How much equity do I need for a bridging loan?

Generally around 20 to 30% or more equity in your current home, though it varies by lender. Lenders typically keep your peak-debt loan-to-value ratio under roughly 80 to 85% to avoid LMI, and you'll still need to show you could service both loans on paper even if the interest is capitalised. Treat these as a typical range and confirm the exact requirement with your lender or broker.

Can I get a bridging loan if my home isn't on the market yet?

Yes, that's an open bridging loan. You can buy your next home while your current one is still being marketed, but lenders want proof it's properly listed, cap the bridge to a hard deadline, and scrutinise and price it more carefully than a closed bridge. Having your old home listed and realistically priced before you settle on the new one makes approval much smoother.

Can I get a bridging loan as a first home buyer?

Usually not, and you probably don't need one. Bridging loans are built for people selling one property to buy another, so they don't fit if you have nothing to sell.
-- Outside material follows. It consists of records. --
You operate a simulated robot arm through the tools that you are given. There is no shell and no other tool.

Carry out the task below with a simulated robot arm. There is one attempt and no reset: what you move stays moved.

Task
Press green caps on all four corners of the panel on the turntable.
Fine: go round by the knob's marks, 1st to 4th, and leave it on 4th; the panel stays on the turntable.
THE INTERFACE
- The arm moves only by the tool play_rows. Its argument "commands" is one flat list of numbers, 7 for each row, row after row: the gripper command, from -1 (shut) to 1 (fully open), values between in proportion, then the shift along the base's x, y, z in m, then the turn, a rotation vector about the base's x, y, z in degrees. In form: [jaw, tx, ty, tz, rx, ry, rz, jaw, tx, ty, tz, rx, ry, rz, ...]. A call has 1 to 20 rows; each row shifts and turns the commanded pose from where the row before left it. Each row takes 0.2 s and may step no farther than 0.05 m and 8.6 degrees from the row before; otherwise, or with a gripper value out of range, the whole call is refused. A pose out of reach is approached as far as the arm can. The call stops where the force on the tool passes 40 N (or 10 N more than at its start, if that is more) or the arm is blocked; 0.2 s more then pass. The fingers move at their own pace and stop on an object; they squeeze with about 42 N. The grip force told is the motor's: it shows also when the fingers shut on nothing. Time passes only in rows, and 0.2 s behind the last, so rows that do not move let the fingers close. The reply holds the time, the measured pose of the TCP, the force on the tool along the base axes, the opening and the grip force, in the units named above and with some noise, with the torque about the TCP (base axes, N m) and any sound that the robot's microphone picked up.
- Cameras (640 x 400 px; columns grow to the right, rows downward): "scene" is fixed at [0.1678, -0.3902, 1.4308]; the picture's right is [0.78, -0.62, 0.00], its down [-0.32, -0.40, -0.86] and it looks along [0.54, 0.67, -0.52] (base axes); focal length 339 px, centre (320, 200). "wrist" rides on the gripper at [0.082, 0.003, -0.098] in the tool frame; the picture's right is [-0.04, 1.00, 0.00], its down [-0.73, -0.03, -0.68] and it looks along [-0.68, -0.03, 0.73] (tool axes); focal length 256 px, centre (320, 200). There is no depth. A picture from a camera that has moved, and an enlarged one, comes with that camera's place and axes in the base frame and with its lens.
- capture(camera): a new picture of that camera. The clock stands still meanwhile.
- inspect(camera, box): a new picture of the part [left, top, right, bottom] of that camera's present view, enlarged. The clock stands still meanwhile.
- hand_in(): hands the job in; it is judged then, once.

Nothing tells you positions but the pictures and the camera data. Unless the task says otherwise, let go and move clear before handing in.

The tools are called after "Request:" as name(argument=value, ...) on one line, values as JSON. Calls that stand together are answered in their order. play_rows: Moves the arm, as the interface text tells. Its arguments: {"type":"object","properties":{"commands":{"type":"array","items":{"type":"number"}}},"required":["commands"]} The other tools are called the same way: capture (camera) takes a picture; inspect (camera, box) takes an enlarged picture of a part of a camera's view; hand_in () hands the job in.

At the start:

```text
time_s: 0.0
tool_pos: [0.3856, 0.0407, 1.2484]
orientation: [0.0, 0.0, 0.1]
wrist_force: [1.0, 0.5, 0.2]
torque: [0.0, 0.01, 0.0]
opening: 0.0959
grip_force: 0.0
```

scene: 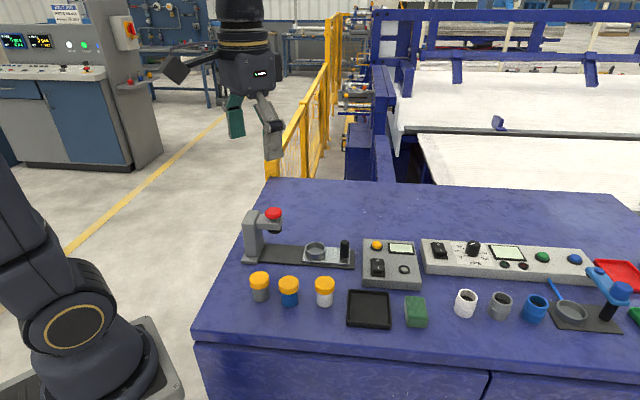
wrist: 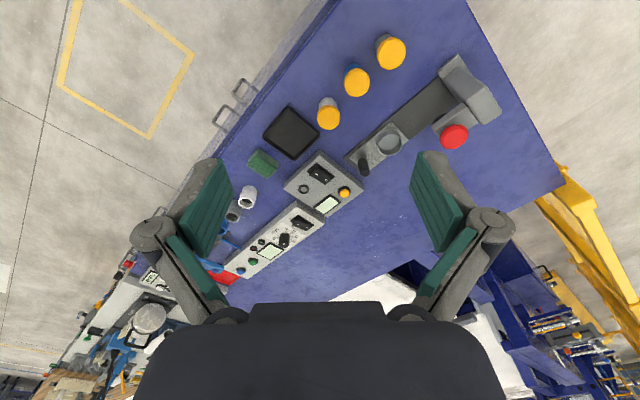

If you're buying your first home, better options include a guarantor home loan (a family member uses their property as security), the Australian Government 5% Deposit Scheme (buy with a 5% deposit and no LMI, and since 1 October 2025 it has no income caps and unlimited places), and Help to Buy, now open, where the government co-owns part of your home so you need as little as a 2% deposit (income caps of $103,000 for singles and $165,000 for couples and single parents). See our grants page for the full list, or run the eligibility checker.

What happens if my house doesn't sell during the bridging period?

This is the biggest risk of a bridging loan. If your property hasn't sold when the term expires, your options are all imperfect: negotiate an extension with your lender (usually at a higher rate), drop your asking price to attract a buyer fast, or, worst case, be required to sell one or both properties to clear the debt. It's exactly why you only use a bridge when your current home is in a strong selling market and you have a realistic backup plan.